Going home on the 5.59, I should say the evening prayer. I don’t, I’m too tired. The brain is empty, barely working. On Friday nights, in the winter dark, at Richmond station, I wait forlornly for a connection, looking out across the lights of the suburbs, looking at my anonymous companions, following their own trail of light to their homes. Each to their own, to a shared table, to those with whom they share it, to their space where everything allows them to name themselves, to be named by others.
At home, kids doing their homework, family meetings, doing the dishes, making phone calls, bringing in the washing, watching TV, the crabbiness, the relaxation.
The discipline of loving in the family: the core and test of our spirituality.

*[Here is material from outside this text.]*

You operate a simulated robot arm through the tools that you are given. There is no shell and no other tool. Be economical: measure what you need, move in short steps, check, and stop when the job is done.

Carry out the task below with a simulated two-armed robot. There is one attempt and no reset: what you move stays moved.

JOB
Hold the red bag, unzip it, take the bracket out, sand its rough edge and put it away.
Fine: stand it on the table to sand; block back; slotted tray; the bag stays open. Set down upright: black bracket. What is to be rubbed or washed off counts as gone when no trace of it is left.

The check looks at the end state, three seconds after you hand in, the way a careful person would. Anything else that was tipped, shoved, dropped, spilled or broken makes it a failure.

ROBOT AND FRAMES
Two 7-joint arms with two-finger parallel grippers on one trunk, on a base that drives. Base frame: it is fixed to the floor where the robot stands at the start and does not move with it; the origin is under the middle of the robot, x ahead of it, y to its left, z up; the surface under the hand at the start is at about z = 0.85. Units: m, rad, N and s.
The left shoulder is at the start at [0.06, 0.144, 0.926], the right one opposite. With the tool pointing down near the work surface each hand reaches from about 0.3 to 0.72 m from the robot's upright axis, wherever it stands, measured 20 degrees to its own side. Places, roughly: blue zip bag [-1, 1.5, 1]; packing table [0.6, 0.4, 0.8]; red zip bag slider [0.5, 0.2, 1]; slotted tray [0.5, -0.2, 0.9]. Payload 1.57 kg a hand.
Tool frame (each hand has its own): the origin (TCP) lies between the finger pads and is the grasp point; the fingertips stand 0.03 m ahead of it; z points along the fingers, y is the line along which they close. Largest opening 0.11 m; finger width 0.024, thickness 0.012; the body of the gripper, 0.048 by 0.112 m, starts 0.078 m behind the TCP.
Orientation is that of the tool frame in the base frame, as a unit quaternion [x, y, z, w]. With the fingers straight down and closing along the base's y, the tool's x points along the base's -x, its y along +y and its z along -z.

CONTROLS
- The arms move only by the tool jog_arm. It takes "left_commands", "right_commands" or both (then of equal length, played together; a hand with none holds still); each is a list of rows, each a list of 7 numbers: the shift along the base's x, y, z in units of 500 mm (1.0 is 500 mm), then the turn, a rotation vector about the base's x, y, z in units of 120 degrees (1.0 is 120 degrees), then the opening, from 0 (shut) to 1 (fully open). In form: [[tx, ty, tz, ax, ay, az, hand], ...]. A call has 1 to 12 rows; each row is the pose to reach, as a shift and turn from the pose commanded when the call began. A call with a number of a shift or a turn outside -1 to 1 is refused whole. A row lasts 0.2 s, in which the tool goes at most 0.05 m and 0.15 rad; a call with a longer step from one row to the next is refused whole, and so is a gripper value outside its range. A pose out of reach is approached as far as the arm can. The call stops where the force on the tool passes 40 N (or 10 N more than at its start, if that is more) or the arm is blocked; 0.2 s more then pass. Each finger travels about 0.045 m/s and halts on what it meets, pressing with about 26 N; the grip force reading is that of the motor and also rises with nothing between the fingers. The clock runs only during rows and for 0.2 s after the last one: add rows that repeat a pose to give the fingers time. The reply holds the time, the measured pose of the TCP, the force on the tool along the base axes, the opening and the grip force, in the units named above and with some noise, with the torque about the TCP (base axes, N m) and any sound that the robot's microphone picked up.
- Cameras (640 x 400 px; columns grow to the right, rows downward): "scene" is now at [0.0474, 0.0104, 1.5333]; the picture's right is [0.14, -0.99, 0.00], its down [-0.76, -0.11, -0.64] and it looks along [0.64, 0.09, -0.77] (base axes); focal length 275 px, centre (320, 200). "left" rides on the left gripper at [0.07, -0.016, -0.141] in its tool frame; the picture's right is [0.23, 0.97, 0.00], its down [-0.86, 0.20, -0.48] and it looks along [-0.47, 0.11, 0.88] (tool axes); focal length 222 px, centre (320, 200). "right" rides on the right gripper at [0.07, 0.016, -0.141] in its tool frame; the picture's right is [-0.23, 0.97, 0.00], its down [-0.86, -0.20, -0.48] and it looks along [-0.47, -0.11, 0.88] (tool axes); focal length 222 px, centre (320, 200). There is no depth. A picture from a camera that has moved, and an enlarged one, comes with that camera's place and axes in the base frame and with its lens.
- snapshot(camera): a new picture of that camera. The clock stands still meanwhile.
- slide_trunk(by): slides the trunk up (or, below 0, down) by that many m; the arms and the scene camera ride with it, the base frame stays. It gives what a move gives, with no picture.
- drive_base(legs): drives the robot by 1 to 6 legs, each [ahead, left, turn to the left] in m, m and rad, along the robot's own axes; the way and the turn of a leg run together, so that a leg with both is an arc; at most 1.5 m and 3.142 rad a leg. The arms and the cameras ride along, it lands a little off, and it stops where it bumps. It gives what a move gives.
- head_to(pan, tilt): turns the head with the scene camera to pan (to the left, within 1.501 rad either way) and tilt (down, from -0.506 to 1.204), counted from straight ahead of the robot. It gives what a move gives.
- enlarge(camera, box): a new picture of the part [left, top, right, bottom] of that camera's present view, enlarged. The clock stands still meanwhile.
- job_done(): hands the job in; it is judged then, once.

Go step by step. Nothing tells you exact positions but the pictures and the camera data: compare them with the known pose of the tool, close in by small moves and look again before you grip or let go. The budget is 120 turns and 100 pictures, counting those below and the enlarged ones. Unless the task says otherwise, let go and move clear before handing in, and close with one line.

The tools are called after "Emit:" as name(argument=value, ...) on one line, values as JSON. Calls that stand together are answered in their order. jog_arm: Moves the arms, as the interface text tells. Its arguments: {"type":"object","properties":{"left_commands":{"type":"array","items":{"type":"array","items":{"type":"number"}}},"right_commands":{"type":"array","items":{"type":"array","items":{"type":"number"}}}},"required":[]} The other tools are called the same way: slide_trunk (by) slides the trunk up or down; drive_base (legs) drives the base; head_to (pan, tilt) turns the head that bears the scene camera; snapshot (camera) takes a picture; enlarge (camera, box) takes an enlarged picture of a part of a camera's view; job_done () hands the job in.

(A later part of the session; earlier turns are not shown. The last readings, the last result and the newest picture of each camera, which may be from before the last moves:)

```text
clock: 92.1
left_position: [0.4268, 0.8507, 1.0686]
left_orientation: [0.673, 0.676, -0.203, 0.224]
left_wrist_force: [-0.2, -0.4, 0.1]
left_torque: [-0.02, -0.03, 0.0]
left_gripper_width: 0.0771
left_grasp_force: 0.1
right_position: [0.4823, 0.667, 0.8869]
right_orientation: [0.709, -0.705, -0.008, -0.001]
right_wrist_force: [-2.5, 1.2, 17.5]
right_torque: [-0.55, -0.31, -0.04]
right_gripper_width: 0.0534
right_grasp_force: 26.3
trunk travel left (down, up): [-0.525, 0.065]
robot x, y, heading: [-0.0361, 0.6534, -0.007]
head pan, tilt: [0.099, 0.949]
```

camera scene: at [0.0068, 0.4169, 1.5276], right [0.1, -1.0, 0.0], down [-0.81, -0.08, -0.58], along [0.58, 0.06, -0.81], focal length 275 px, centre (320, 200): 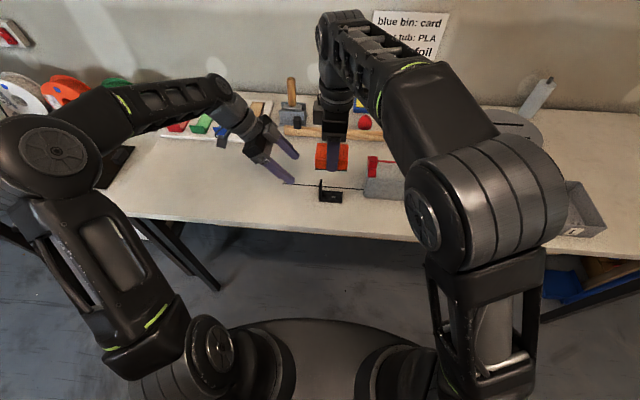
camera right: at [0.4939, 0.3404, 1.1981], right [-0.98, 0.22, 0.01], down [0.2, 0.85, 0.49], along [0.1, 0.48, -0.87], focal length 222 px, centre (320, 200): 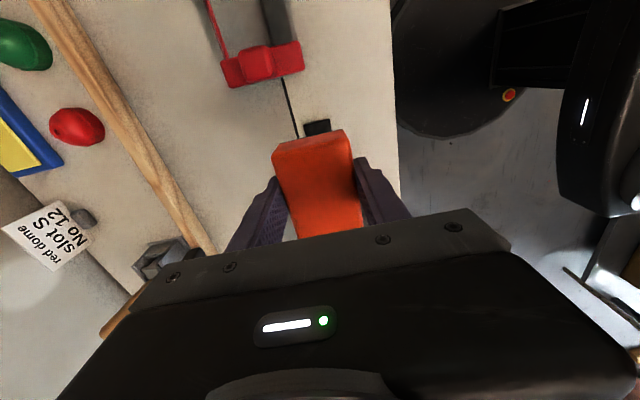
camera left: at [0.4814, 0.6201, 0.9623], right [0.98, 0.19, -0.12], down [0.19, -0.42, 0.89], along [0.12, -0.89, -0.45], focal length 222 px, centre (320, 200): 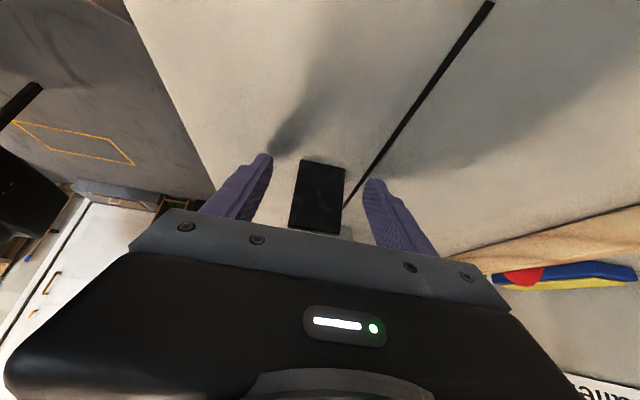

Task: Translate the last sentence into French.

That one has low self esteem, that one is joyous, that one is likely to win ‘bitch of the week’, that one is cross that we because we are tired while she is wide awake, that one wastes money, that one gives lectures, that one is lazy.
The Love of Each
Each with their beauty of spirit, blooming and fragile. Each one needing nurture and being nurtured. We sandpaper each other smooth. ‘Thank you for this food, thank you for our guest and God bless the cook’. The love of each, and the love of the group, give an inkling of the shape and hue of divine love. In the universe, we stand in that love. I pray that this love sustains those in Bosnia, Cambodia, Burma, South Africa, Somalia, Tibet, Bougainville, those on the 8.25 and those caught in all those wars in all those places whose names I can’t remember.
Our working class origin is long left behind. We have two well paying jobs. Are we becoming complacent? How do we prove our solidarity with those in the news? Prayer is too easy. Giving money to causes (making sure we get a receipt for taxation purposes) seems like tokenism. Does political commitment count? Maybe, but that too is mixed up with self interest. Later in our lives, when the children are independent, perhaps there will be a chance for some full-time service. Time will test our genuineness.
Last thing at night, the jog or the walk. The final mantra of the step and the breath. Sometimes with the partner, sharing the day, our first conversation for the day. Put out the rubbish bin, the paper stack and the bag of bottles. Sometimes, in the bath, I finally get around to evening prayer.
Set the alarm for the 8.25. Try again.